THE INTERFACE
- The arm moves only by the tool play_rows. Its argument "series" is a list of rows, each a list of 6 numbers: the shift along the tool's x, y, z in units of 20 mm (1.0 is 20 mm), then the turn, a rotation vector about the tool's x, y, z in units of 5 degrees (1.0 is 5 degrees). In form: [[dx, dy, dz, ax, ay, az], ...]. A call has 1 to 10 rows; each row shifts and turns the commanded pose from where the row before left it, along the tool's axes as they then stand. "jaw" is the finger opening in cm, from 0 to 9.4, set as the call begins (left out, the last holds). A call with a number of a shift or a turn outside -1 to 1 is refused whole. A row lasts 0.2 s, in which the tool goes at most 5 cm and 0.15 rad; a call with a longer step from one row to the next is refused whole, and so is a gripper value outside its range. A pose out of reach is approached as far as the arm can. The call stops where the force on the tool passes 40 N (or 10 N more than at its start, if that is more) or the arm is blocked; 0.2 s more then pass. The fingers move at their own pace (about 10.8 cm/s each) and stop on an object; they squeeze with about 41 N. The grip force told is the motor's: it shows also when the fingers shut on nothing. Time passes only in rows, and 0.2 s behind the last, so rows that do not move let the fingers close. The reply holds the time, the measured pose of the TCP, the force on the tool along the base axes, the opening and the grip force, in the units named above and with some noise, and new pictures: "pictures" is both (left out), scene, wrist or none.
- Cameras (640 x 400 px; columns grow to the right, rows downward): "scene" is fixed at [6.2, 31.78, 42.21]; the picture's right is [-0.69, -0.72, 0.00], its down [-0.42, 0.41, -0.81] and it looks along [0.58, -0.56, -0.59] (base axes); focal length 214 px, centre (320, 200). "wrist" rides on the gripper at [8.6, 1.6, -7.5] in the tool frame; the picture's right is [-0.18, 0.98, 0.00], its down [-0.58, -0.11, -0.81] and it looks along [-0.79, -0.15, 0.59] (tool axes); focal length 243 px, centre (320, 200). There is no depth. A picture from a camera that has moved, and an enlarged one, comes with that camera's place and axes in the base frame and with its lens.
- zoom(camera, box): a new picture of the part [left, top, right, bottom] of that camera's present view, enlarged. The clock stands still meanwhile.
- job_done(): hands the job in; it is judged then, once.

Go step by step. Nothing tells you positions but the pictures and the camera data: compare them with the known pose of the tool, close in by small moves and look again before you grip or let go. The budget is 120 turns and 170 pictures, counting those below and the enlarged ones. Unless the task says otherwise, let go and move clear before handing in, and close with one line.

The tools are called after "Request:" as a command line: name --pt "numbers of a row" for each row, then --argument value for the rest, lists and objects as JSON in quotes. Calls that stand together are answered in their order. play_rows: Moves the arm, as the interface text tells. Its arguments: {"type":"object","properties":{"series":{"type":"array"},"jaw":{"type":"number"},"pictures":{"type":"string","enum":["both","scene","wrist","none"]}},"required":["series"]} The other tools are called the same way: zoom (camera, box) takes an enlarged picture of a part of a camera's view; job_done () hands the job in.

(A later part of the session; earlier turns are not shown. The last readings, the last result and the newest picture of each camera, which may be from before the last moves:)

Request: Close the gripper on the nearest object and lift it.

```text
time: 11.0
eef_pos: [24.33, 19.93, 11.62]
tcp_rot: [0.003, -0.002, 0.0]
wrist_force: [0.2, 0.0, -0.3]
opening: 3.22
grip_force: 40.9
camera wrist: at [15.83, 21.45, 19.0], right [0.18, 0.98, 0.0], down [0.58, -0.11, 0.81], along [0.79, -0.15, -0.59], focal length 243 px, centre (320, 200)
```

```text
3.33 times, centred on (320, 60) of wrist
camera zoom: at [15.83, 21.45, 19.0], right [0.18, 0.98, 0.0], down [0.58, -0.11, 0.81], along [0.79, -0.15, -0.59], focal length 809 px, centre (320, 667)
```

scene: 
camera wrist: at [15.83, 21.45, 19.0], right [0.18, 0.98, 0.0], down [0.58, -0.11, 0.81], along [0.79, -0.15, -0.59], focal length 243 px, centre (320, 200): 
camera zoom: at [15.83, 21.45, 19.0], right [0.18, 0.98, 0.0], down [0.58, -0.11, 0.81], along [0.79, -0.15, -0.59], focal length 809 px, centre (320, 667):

═══

Show, from the listing above, each line that contains the word "pose".

Response to this exercise>
- The arm moves only by the tool play_rows. Its argument "series" is a list of rows, each a list of 6 numbers: the shift along the tool's x, y, z in units of 20 mm (1.0 is 20 mm), then the turn, a rotation vector about the tool's x, y, z in units of 5 degrees (1.0 is 5 degrees). In form: [[dx, dy, dz, ax, ay, az], ...]. A call has 1 to 10 rows; each row shifts and turns the commanded pose from where the row before left it, along the tool's axes as they then stand. "jaw" is the finger opening in cm, from 0 to 9.4, set as the call begins (left out, the last holds). A call with a number of a shift or a turn outside -1 to 1 is refused whole. A row lasts 0.2 s, in which the tool goes at most 5 cm and 0.15 rad; a call with a longer step from one row to the next is refused whole, and so is a gripper value outside its range. A pose out of reach is approached as far as the arm can. The call stops where the force on the tool passes 40 N (or 10 N more than at its start, if that is more) or the arm is blocked; 0.2 s more then pass. The fingers move at their own pace (about 10.8 cm/s each) and stop on an object; they squeeze with about 41 N. The grip force told is the motor's: it shows also when the fingers shut on nothing. Time passes only in rows, and 0.2 s behind the last, so rows that do not move let the fingers close. The reply holds the time, the measured pose of the TCP, the force on the tool along the base axes, the opening and the grip force, in the units named above and with some noise, and new pictures: "pictures" is both (left out), scene, wrist or none.
Go step by step. Nothing tells you positions but the pictures and the camera data: compare them with the known pose of the tool, close in by small moves and look again before you grip or let go. The budget is 120 turns and 170 pictures, counting those below and the enlarged ones. Unless the task says otherwise, let go and move clear before handing in, and close with one line.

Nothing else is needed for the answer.